SUPPLIED TEXT
====================

Although defined elsewhere, the parties acknowledge that the term
Rent shall be deemed to be and mean the Annual Minimum Rent and all
other sums required to be paid by Tenant pursuant to the terms of this
Lease.
(viii) Pursue other remedies available at law or in equity.
(c) Upon a termination of Tenant's right to possession,
whether or not this Lease is terminated, subtenancies and other rights
of persons claiming under or through Tenant: (i) shall be terminated or
(ii) Tenant's interest shall be assigned to Landlord. Landlord may
separately elect termination or assignment with respect to each such
subtenancy or other matter.
17. Notices
All notices to be given by one party to the other under this
Lease shall be in writing, mailed or hand-delivered to each at the
address to the individual, set forth at the end of this Lease or at a
changed address if notice of the change is given to the other party in
writing. In the case of notice to Tenant after Tenant takes possession
of the Premises, notice shall be sufficient if mailed or delivered to the
address of the Premises. Mailed notices shall be sent by United States
certified or registered mail, postage prepaid. Such notices shall be
deemed to have been given upon posting in the United States mail. Actual
notice shall be no substitute for written notice under any provision of
this Lease.

====================

REQUIRED WORK
1 > Show the exact text of the supplied text starting from "Although defined elsewhere, the" and stopping at the end of "or other matter.".
2 > Please continue the supplied text.

====================

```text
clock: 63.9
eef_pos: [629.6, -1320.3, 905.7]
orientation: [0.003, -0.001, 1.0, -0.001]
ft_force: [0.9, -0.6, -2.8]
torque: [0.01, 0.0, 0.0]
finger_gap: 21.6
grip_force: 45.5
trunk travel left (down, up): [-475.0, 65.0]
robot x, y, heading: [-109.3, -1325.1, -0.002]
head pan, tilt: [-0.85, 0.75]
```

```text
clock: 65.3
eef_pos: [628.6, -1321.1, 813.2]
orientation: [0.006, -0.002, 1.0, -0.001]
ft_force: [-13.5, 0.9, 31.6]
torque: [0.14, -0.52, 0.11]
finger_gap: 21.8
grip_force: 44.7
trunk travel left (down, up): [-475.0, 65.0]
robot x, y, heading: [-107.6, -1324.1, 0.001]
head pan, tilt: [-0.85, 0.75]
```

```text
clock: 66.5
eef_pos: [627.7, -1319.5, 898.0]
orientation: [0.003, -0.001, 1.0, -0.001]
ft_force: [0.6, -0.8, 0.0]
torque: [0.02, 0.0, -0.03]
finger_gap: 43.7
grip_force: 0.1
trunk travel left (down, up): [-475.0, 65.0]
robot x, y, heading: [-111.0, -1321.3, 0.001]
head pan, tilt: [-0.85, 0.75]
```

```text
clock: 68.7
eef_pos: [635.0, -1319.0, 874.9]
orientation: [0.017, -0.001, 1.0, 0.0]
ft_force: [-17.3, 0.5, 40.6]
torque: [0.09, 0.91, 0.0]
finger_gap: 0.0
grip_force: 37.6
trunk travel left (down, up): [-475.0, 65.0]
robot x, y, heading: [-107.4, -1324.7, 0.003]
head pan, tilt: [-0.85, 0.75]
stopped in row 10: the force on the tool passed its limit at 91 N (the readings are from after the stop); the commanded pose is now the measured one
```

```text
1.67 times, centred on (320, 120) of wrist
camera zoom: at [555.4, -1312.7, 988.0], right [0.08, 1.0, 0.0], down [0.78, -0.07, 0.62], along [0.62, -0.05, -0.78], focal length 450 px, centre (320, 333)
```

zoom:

====================

ANSWERS BY TASK
1 >
Although defined elsewhere, the parties acknowledge that the term
Rent shall be deemed to be and mean the Annual Minimum Rent and all
other sums required to be paid by Tenant pursuant to the terms of this
Lease.
(viii) Pursue other remedies available at law or in equity.
(c) Upon a termination of Tenant's right to possession,
whether or not this Lease is terminated, subtenancies and other rights
of persons claiming under or through Tenant: (i) shall be terminated or
(ii) Tenant's interest shall be assigned to Landlord. Landlord may
separately elect termination or assignment with respect to each such
subtenancy or other matter.

2 >
18. Subordination
Landlord expressly reserves the right at any time to place ground
leases, liens and encumbrances on and against the Premises and the Center
(collectively, the Title Matters ), superior in lien and effect to this
Lease and the estate created hereby. Tenant acknowledges that there may
currently exist any such Title Matters which are superior in lien and
effect to this Lease and the estate created hereby. This provision shall
be self-operative, but Tenant shall nevertheless execute upon request
subordination agreements presented by Landlord to confirm the superiority
of the Title Matters.
19. Authority to Execute
Any individual executing this Lease on behalf of or as a
representative for a corporation or other person, firm, partnership or
entity represents and warrants that such individual is duly authorized
to execute and deliver this Lease on behalf of said corporation, person,
firm, partnership or other entity and that this Lease is binding upon
said entity in accordance with its terms. If Tenant is a corporation,
Tenant shall deliver to Landlord within fifteen days after the execution
hereof a certified copy of a resolution of the Board of Directors of said
corporation authorizing or ratifying the execution and delivery of this
Lease by the individuals executing and delivering same on behalf of
Tenant.
20. Brokers
Landlord and Tenant each covenant that they have not dealt with
any real estate broker or finder with respect to this Lease and each
party shall hold the other party harmless from all damages, claims,
liabilities or expenses, including reasonable and actual attorneys' fees
(through all levels of proceedings), resulting from any claims that may
be asserted against the other party by any real estate broker or finder
with whom the indemnifying party either has or is purported to have
dealt.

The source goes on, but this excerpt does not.